The transmembrane topology of the sn‐glycerol‐3‐phosphate permease of Escherichia coli analysed by phoA and lacZ protein fusions

Abstract

The Escherichia coli glpT gene encodes a transport protein that mediates uptake of sn‐glycerol‐3‐phosphate. This permease is a member of a class of bacterial organophosphate permeases which transport substrates by antiport with inorganic phosphate. The glpT gene product, probably an oligomer of a single polypeptide chain, is thought to span the cytoplasmic membrane several times, as predicted by the hydropathic profile. Protein fusions, in which varying lengths of the amino‐terminal end of the permease is attached to alkaline phosphatase (phoA) and to β‐galactosidase (lacZ) were constructed.
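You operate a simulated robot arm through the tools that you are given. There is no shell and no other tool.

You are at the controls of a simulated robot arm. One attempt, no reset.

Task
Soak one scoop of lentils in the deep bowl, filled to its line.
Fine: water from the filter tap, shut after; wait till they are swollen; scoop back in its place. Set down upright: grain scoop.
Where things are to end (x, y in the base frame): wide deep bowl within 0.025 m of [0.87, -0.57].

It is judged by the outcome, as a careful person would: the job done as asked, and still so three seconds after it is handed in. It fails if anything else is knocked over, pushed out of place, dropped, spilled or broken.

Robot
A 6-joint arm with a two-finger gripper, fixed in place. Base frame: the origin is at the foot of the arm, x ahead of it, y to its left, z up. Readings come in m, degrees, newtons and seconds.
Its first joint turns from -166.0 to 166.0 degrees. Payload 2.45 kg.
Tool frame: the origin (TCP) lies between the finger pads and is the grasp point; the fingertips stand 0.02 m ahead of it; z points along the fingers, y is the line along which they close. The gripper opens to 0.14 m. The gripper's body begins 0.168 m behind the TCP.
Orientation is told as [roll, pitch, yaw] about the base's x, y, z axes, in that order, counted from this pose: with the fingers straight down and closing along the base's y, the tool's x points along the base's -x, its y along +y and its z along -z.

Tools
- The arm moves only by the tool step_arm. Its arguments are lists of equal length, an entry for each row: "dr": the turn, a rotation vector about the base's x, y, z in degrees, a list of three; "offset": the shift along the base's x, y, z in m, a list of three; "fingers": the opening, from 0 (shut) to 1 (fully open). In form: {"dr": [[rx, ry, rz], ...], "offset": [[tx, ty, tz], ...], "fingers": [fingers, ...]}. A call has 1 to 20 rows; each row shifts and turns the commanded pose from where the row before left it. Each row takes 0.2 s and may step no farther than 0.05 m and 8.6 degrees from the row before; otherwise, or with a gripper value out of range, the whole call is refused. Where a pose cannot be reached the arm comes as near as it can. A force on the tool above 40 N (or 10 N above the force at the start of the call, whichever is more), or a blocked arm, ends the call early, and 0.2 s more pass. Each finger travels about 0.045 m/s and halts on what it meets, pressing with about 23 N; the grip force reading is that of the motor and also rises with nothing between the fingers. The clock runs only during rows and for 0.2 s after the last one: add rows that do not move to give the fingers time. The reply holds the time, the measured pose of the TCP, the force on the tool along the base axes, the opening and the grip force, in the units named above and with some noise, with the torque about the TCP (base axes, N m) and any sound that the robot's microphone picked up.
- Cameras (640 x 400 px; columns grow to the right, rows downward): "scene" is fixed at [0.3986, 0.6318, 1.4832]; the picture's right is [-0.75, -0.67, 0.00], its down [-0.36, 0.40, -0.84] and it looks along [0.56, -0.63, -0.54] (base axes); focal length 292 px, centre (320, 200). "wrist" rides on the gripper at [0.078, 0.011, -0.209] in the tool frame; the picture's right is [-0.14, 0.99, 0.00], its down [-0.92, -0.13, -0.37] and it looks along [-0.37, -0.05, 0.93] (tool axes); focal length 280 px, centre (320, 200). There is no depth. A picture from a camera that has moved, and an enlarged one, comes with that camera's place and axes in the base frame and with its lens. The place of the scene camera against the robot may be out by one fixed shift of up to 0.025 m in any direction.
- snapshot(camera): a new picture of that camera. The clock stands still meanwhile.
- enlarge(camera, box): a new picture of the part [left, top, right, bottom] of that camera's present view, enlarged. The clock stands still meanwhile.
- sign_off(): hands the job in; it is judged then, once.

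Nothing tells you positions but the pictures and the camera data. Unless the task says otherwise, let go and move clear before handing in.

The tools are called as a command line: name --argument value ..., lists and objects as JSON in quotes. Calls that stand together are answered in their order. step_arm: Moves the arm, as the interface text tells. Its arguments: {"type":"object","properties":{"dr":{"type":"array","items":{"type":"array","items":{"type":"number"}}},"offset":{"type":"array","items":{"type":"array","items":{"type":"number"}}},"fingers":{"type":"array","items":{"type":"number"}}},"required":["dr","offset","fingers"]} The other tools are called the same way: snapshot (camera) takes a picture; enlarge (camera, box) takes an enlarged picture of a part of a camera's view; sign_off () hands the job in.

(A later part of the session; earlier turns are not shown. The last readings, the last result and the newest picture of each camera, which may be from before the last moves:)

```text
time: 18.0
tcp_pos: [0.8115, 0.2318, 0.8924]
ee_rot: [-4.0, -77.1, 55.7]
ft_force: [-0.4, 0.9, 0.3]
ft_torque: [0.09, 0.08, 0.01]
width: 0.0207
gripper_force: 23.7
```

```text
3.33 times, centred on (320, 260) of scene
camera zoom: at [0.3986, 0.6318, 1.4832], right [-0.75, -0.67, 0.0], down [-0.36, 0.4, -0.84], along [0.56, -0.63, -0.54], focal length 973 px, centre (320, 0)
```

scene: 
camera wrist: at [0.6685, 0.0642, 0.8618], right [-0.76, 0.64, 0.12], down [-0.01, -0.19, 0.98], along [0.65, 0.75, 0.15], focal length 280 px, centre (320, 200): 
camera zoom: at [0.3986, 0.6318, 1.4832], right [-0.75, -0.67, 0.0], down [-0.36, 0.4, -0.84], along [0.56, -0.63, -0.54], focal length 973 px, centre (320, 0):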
On the assumption that phoA fusions only exhibit high enzymatic activity when fused to extra‐cytoplasmic regions of the target protein, whereas lacZ fusions will only be active when the β‐galactosidase portion is attached to cytoplasmic domains of the target protein, the activities of the fusions were used to test a two‐dimensional model for the permease. The model proposes that glpT contains 12 transmembrane segments divided by a larger cytoplasmic region. Despite some limitation caused by hot‐spot sites of transpositions, the TnphoA approach was consistent with the model. In contrast, we feel that the enzymatic activity of lacZ fusions is only a limited parameter for studying the topology of a complex membrane protein.